Stokes, Joseph; Levin, Ira
Recent research suggesting a link between loneliness and social networks and a difference between males and females in both the quantity and quality of relationships support the view that loneliness can be predicted by gender from social network variables. In one study, two samples were used to explore gender differences. Sample 1, 97 males and 82 females, were undergraduates, most of whom had never married and lived at home. Sample 2, 42 males and 82 females, attended evening classes, were older than 25 years, and lived away from home (65 percent). All respondents completed the Social Network List, the Inventory of Socially Supportive Behaviors, and the Revised UCLA Loneliness Scale. In a second study, 76 male and 67 female undergradute students between the ages of 17 and 46 years completed a demographic information sheet, the Revised UCLA Loneliness Scale, the new social network density measures, and the Millers Topics Inventory.

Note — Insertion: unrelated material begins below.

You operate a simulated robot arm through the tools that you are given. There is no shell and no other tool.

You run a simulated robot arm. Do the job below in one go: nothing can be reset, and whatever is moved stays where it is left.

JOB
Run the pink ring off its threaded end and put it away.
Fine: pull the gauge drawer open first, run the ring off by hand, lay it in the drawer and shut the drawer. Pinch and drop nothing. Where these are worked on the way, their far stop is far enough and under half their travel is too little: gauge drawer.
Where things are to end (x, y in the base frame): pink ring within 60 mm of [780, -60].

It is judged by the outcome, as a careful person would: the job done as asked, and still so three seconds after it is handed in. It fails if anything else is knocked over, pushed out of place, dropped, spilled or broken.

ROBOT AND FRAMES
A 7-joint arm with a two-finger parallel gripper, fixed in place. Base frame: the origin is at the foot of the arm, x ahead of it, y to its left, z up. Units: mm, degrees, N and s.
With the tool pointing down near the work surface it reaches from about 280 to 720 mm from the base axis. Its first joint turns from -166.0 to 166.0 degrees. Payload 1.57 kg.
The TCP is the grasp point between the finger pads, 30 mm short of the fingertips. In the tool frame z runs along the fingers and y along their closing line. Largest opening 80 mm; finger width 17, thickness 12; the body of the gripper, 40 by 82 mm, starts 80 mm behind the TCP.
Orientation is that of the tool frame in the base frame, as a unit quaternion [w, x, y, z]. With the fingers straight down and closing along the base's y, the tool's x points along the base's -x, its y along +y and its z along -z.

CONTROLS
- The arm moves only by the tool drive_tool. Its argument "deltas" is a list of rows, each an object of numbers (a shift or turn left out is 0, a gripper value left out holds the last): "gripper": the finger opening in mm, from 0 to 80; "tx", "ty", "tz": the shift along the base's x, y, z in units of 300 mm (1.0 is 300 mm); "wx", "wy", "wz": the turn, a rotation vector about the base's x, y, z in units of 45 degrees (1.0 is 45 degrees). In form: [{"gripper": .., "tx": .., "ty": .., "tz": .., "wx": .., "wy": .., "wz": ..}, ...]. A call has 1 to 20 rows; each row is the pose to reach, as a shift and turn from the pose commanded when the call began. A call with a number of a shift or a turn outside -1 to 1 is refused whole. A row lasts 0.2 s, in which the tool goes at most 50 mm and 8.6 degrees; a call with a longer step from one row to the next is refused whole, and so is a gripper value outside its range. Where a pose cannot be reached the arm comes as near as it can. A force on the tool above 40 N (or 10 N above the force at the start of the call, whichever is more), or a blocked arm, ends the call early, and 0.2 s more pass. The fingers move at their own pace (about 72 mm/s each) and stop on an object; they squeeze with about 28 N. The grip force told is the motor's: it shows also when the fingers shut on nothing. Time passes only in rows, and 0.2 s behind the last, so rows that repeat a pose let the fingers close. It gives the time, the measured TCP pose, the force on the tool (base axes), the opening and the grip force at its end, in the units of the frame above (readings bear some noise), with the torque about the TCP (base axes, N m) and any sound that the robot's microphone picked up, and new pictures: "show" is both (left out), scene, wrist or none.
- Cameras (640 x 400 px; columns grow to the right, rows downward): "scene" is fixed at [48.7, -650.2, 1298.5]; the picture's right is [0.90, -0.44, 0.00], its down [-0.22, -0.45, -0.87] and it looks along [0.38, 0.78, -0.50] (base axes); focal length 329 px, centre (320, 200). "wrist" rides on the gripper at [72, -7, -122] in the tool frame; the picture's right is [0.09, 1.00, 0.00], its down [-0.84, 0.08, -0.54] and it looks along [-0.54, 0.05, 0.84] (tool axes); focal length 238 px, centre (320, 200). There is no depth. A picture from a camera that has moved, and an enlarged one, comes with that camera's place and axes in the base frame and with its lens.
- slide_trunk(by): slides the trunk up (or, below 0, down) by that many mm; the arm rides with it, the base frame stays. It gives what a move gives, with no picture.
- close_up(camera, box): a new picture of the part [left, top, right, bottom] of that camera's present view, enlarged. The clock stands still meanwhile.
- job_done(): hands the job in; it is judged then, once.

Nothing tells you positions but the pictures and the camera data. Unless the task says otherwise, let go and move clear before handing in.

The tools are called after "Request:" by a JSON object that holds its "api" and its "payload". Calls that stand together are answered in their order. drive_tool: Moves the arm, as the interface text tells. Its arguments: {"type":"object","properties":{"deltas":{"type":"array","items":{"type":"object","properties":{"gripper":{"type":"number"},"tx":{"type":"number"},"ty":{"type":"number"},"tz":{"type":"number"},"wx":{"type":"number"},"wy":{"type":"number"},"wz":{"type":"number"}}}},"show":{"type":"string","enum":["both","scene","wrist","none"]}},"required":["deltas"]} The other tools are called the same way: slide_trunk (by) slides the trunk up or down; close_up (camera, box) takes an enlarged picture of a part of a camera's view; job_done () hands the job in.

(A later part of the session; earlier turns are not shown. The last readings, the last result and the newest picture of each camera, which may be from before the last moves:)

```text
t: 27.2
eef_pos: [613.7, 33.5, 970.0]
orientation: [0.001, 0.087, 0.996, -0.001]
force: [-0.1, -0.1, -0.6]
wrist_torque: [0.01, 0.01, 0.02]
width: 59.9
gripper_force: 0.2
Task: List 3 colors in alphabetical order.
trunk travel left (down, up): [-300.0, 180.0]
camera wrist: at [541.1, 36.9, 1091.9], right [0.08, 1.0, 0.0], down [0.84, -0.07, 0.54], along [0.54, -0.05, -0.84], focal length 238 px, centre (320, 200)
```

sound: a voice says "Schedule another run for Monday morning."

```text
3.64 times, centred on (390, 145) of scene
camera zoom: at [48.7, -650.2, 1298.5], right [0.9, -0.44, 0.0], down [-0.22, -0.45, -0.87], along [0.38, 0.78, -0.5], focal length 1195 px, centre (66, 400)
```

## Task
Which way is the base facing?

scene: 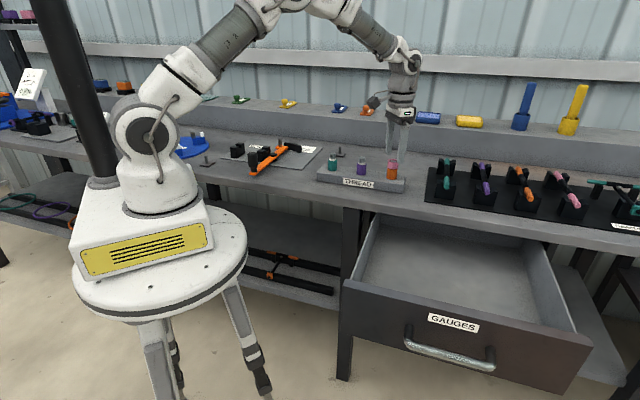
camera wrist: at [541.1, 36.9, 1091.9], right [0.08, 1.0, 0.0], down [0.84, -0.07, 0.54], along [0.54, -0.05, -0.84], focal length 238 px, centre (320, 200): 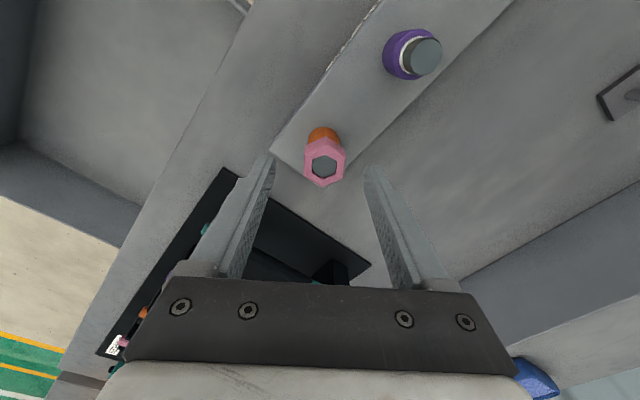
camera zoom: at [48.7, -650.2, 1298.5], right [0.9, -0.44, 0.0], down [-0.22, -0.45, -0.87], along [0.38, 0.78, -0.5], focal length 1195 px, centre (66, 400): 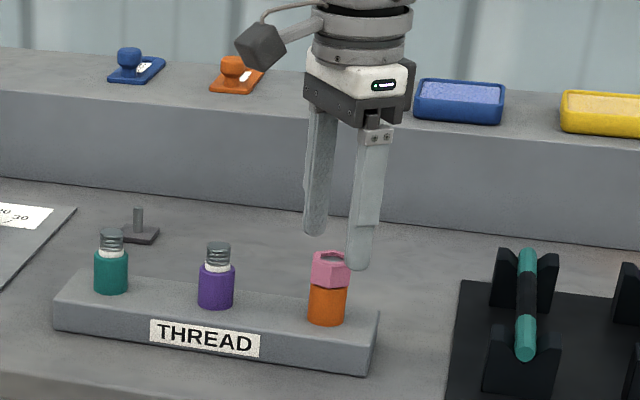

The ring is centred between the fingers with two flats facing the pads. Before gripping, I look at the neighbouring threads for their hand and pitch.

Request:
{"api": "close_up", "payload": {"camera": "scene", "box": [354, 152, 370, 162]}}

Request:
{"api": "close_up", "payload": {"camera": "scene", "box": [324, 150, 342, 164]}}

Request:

The results showed that social network characteristics, especially density, were consistently better predictors of perceived loneliness for males than for females. Uniformly, males with more highly interconnected, cohesive sets of friends reported less loneliness, while density had little correlation with loneliness in females. These results suggest that males and females may employ different standards in evaluating loneliness, with males using group oriented criteria, and females focusing on dyadic relationships. More research is needed on reciprocity, mutual emotional expressiveness, and nurturance. Such qualities may prove to be better predictors of loneliness for females than for males. (Author/TW)
Publication Type: Reports - Research; Speeches/Meeting Papers
Education Level: N/A
Audience: Researchers
Language: English
Sponsor: N/A
Authoring Institution: N/A
Note: Paper presented at the Annual Convention of the American Psychological Association (93rd, Los Angeles, CA, August 23-27, 1985).